__DOCUMENT SECTION__.
Le leader de l’Union nationale africaine du Zimbabwe
patriotique (Zanu-PF) a préféré, selon ses courageuses
déclarations, préserver "la souveraineté" de son pays à la
"vassalisation au Commonwealth". Comme on s’y attendait, la
témérité de Robert Mugabé à aller jusqu’au bout de sa logique
résonne au sein de l’opinion occidentale comme un affront à
l’"ordre établi". Conformément à l’intolérante pensée unique,
l’opprobre est une fois encore jeté sur le président zimbabwéen
sans autre forme de procès. Pouvait-il en être autrement ?

En fermant la porte du dernier sommet d’Abuja à Harare, ceux
qui voulaient voir Mugabé courber l’échine ne s’attendaient
probablement pas à le voir mettre ses menaces à exécution.
Officiellement, il s’agissait de le contraindre au "respect des
principes démocratiques et à la réconciliation nationale". Mais
l’organisation des Etats anglophones a-t-elle réellement créé en
son sein, les conditions d’une discussion franche et impartiale
sur la situation du Zimbabwe ?

Visiblement allergique aux visées
patriotiques qui ont sous-tendu la réforme agraire engagée par
l’homme fort d’Harare, la Grande-Bretagne n’a-t-elle pas juré de
lui mettre les bâtons dans les roues ?

Le souci de "la démocratie, de la bonne gouvernance et du
respect des droits humains" que prétend défendre le
Commonwealth aurait voulu qu’on aille au-delà de la bagarre
circonstancielle qui règne entre Londres et Harare pour se
préoccuper des intérêts supérieurs de la nation zimbabwéenne.

Face aux difficultés politiques et économiques que connaît le
Zimbabwe, à l’instar de la plupart des pays en développement,
la Communauté internationale gagnerait à accompagner son
dirigeant dans la recherche de solutions idoines plutôt que de le
diaboliser. Mais, en faisant une fixation sur la personne du chef
de l’Etat qui, en fait, défend les intérêts de son peuple,
l’organisation anglophone apporte de l’eau au moulin de ceux
qui l’accusent d’être aux ordres de Londres.

En tout cas, les
divisions ne manquent pas sur l’attitude à adopter à l’égard du
Zimbabwe entre les pays adeptes de la "fermeté"

__DATA EXCERPT__.
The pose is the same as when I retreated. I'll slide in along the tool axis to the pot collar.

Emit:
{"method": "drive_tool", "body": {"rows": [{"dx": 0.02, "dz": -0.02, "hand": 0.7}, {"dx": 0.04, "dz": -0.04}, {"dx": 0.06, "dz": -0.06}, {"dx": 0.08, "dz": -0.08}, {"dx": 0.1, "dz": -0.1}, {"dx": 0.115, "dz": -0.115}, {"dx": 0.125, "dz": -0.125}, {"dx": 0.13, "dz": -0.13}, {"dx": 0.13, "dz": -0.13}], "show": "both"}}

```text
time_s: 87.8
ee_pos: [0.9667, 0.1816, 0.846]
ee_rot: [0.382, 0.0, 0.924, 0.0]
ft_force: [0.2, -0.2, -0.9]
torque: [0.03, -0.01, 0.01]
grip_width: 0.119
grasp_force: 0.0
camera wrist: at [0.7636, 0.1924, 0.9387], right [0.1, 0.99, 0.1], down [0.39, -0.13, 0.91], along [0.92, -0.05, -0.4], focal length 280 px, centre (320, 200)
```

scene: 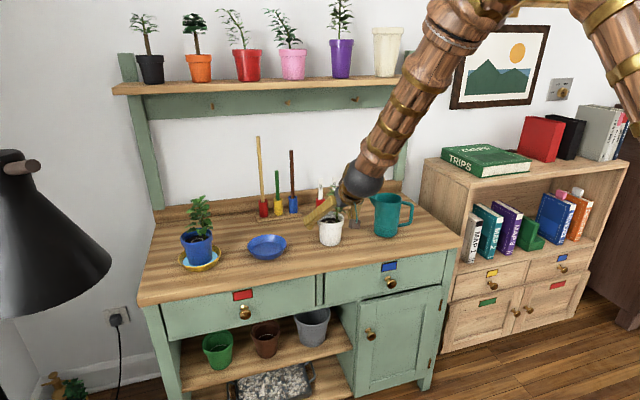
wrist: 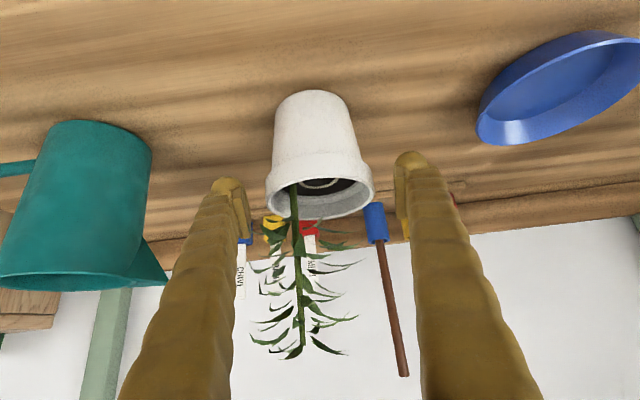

__WHAT THIS EXERCISE ASKS__.
**a)** I need one stretch of the document section verbatim, from "Visiblement allergique aux" to "la nation zimbabwéenne.".
**b)** Continue the document section that opens with "Le leader de".

__ANSWERS FOR THE EXERCISE__.
**a)**
Visiblement allergique aux visées
patriotiques qui ont sous-tendu la réforme agraire engagée par
l’homme fort d’Harare, la Grande-Bretagne n’a-t-elle pas juré de
lui mettre les bâtons dans les roues ?

Le souci de "la démocratie, de la bonne gouvernance et du
respect des droits humains" que prétend défendre le
Commonwealth aurait voulu qu’on aille au-delà de la bagarre
circonstancielle qui règne entre Londres et Harare pour se
préoccuper des intérêts supérieurs de la nation zimbabwéenne.

**b)**
(Grande-Bretagne, Australie et Nouvelle Zélande) et les plus
proches voisins du pays de Mugabé que sont notamment
l’Afrique du Sud et le Mozambique. A la suite de la prolongation
de la suspension, le président mozambicain, Joaquim
Chissano, n’est d’ailleurs pas allé par quatre chemins. "Le
processus d’isolement ne résout pas les problèmes", a-t-il
déclaré dimanche dernier au cours d’un entretien à la BBC.

Une
discordance qui prouve que l’ombre de Mugabé a pesé sur le
sommet d’Abuja au point de provoquer une crise au sein du
Commonwealth. Mieux, sa décision de retrait définitif de
l’organisation ne manque pas de ternir l’image de cette
organisation que d’aucuns considéraient jusque-là comme plus
conséquente que son alter-ego francophone.

Une chose est peut-être de contester les conditions de la
réélection de Mugabé en 2002 ou encore de le traiter de
"dictateur". Mais combien sont-ils, les chefs d’Etat mal élus,
contestables et contestés par leurs concitoyens à qui l’on
déroule allègrement le tapis rouge à Londres ou à Washington ?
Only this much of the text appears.